= Requirement =
Read the lines that follow and pick out every one containing the word "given".

::: Available data :::

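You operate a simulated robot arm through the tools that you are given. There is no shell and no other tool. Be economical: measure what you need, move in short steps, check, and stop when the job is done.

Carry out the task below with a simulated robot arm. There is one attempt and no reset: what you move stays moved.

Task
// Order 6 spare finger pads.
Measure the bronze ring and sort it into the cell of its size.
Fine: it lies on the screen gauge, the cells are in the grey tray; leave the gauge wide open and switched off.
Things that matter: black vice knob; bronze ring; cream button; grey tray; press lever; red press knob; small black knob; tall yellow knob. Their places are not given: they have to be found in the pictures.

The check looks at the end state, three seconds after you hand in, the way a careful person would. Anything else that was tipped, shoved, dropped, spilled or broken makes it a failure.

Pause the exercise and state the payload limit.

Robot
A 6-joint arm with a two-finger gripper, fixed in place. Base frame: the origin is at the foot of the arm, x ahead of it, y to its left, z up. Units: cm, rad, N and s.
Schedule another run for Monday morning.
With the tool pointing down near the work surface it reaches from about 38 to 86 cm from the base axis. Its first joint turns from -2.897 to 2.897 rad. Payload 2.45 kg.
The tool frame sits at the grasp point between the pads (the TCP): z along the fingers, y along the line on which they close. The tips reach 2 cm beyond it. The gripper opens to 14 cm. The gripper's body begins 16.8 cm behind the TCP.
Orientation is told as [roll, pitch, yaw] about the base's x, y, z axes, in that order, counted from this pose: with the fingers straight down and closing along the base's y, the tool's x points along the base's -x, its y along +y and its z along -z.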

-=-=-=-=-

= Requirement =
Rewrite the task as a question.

:::

= Response =
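You operate a simulated robot arm through the tools that you are given. There is no shell and no other tool. Be economical: measure what you need, move in short steps, check, and stop when the job is done.
Things that matter: black vice knob; bronze ring; cream button; grey tray; press lever; red press knob; small black knob; tall yellow knob. Their places are not given: they have to be found in the pictures.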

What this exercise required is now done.